Saya kira apa yang dikatakan oleh Bambang Widjojanto benar, bahwa ini pemilu paling terburuk sepanjang reformasi. Problem ini sangat berkaitan dengan manajemen sumber daya yang buruk, yang menyebabkan nyawa para relawan demokrasi menjadi bayarannya. Yang terburuk juga adalah potensi kecurangan yang sudah merata diseluruh Indonesia dan bahkan di luar negeri.
Kecurangan dan manajemen yang rusak ini punya hubungan yang berkaitan satu sama lain. Sebagai bentuk konkritnya, pencoblosan surat suara yang terjadi di berbagai wilayah sebelum pemilihan, penghitungan suara yang dipenuhi kecurangan. Yang tercoblos pasangan 02, yang dicatat dan ditambah suaranya pasangan 01. Ini sebuah kegilaan yang merusak sistem pemilu kita.

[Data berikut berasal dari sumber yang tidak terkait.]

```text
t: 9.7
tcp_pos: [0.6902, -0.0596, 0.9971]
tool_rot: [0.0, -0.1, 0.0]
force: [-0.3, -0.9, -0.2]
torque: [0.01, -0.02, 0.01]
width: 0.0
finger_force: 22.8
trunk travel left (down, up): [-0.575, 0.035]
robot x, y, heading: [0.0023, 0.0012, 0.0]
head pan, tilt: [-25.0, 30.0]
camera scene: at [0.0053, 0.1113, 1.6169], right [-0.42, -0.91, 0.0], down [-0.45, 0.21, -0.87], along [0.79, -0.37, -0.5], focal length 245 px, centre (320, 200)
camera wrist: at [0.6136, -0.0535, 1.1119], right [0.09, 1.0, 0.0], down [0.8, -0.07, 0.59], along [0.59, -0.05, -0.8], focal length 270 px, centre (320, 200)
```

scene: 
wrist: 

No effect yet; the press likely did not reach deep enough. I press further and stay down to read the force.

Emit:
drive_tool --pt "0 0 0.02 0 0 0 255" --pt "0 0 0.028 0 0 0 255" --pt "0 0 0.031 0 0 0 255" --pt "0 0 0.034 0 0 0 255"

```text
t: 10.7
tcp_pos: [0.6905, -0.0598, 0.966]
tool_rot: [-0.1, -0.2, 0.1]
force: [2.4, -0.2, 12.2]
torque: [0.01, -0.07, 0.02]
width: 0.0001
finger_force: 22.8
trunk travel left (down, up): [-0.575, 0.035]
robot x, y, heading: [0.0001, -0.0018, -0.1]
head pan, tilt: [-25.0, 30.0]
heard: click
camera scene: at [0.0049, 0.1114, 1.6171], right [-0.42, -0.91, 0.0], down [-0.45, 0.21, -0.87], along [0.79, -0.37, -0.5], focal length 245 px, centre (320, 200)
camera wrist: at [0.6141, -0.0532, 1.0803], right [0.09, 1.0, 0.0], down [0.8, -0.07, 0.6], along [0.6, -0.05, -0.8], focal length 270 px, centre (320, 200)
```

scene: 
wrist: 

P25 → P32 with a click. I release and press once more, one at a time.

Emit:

Money politics dan pembagian sembako marak sebelum pemilu, sementara tindakan penyelenggara dan pengawas pemilu tidak ada sama sekali.
Pencurian kotak dan surat suara, pencoblosan sendiri surat suara oleh anggota KPPS beredar di mana-mana. Tetapi kenapa semua menjadi tidak bermasalah. Langkah konkrit yang diambil sangat sedikit, sementara kecurangan dalam input data di website KPU berulang-ulang, sudah ribuan kali.
Kenapa tidak ada ada tindakan serius?
Inilah momen kematian. Yaitu kematian demokrasi yang nyata ditangan para pengkhianat demokrasi. Pelanggaran, kecurangan, keculasan dalam pemilu ini jangan dianggap biasa. Ini pengkhianatan terhadap konstitusi.
Apakah kita mau demokrasi dikubur, dan yang berdiri adalah rezim pongah?
KPU itu lembaga demokrasi, yang dibentuk untuk mengawal suara rakyat dan kedaulatan rakyat. Mereka dibiayai dengan uang rakyat, digaji dari keringat dan darah rakyat, kalau khianat mereka tidak akan selamat.
Bagi saya, pelaksanaan pemilu 2019 merupakan penyelenggaraan kecurangan dan kebrutalan yang terstruktur, sistematis dan massif. Karena di mana-mana, kecurangan ini terjadi, pelanggaran dan penghinaan terhadap asas pemilu yang luber dan jurdil terjadi di mana-mana.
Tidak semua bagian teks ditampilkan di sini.